Burning a tattered American flag is the preferred method of disposal according to the Flag Code, approved by Congress.

Music during the festival will be provided by national recording star Rockie Lynne and Dale Beatty and his band, Outlaw 21. Lynne was raised in Iredell County, and his debut single, “Lipstick,” spent 10 weeks on Billboard’s Hot Country Singles in 2005. Beatty was deployed in Iraq when he lost both legs to anti-tank mines in 2004. Thanks to the Iredell Home Builders Association, along with many other community members, Beatty now lives in a specially-adapted, barrier-free home in Statesville. Both performers are dedicating their time on behalf of the veterans and their families.

“I have seen many far too many veterans overlooked after coming home from active duty,” said veteran Leon Ijames, 70, of Statesville. “This event is one way for us ‘older’ veterans to encourage the younger generation of veterans to get involved in community efforts.
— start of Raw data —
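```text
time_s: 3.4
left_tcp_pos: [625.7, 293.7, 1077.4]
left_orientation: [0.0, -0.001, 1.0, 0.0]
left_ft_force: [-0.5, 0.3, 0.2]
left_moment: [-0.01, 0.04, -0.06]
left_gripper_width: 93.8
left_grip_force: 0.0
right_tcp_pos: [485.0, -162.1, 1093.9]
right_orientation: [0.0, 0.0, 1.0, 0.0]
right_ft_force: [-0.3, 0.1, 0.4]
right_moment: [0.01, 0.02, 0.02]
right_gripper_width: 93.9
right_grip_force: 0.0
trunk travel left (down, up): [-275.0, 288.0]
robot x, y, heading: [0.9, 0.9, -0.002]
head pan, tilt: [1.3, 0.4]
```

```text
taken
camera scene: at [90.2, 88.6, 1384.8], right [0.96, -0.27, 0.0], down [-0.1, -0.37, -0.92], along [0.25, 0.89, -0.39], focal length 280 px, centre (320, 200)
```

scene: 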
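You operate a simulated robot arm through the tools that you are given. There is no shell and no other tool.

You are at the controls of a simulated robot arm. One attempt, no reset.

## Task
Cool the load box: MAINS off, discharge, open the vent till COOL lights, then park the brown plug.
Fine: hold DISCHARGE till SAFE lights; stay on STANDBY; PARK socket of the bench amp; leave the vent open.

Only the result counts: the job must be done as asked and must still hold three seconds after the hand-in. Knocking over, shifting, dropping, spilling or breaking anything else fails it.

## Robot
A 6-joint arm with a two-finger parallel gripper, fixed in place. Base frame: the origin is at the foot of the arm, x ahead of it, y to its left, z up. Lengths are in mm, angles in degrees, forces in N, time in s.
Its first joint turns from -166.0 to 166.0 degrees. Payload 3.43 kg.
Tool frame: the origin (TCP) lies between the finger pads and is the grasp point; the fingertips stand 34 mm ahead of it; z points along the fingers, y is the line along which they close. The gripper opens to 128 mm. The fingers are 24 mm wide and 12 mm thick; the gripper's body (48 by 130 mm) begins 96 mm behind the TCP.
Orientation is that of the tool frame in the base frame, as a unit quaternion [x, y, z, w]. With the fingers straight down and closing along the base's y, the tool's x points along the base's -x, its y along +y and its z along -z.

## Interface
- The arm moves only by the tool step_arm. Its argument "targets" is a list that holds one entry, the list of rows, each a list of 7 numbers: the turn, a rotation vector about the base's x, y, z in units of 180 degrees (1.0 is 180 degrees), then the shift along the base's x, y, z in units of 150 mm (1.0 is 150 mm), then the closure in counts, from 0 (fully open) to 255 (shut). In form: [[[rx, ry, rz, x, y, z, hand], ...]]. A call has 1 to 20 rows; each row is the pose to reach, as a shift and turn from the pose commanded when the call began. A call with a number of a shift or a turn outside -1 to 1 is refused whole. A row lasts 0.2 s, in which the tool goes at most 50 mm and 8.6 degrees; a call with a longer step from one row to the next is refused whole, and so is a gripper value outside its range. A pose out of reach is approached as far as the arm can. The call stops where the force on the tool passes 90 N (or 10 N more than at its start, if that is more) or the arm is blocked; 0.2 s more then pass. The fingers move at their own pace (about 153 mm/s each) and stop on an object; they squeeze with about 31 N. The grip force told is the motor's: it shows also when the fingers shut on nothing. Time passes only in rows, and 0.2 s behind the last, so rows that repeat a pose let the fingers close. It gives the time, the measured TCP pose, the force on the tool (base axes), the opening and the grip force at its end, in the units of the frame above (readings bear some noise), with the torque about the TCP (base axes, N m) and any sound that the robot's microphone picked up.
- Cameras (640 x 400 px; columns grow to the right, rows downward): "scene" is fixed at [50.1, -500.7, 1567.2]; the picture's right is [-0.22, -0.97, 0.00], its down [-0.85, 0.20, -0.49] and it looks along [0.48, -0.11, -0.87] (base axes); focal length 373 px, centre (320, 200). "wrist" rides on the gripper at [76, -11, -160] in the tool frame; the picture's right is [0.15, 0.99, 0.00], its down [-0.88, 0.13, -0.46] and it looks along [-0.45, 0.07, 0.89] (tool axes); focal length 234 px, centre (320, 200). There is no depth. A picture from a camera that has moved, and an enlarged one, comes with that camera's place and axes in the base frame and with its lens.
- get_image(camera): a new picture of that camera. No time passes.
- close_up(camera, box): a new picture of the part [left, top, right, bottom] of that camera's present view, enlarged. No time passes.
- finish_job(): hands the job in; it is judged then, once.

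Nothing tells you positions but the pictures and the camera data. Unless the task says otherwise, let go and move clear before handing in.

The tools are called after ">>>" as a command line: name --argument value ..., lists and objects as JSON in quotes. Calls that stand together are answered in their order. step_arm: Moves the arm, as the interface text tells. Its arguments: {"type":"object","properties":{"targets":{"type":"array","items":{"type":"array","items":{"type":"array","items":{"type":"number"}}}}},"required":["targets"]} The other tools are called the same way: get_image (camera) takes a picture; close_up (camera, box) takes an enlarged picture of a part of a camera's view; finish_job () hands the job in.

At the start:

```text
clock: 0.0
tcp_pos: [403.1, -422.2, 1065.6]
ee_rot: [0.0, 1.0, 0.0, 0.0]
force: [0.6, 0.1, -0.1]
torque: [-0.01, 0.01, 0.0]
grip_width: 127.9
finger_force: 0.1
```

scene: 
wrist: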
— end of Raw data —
Not only will we be thanking our veterans, but it will also help educate the community of the needs, as well as the many attributes of our honored heroes.”

The veterans council is also enlisting support from local schools through a “Thank-you Veterans" poster contest. Students, with the assistance of veterans and school personnel with knowledge of the military, will be asked to put their own words of gratitude on posters that will be displayed at the festival.

The Iredell Veterans Assistance Committee was formed in the 1970s; their mission is to create more community awareness of veterans’ needs and how the community can work together to help address those needs.

The number of vendors participating in the event is growing daily. Navey, 57, is a community resource coordinator for the Statesville Police Department, and she has been overwhelmed by the interest and enthusiasm displayed.

“Even though I am not a veteran, I have had the honor to live in a family influenced by many veterans. Without their service and countless others like them, I would not have the freedoms and luxuries I have today. Through my involvement planning this festival, I have gained an even deeper respect for our veterans. We look forward to having the community come together where we can all say to our veterans, ‘Thank you! Your service to our country is honored and greatly appreciated!’ ”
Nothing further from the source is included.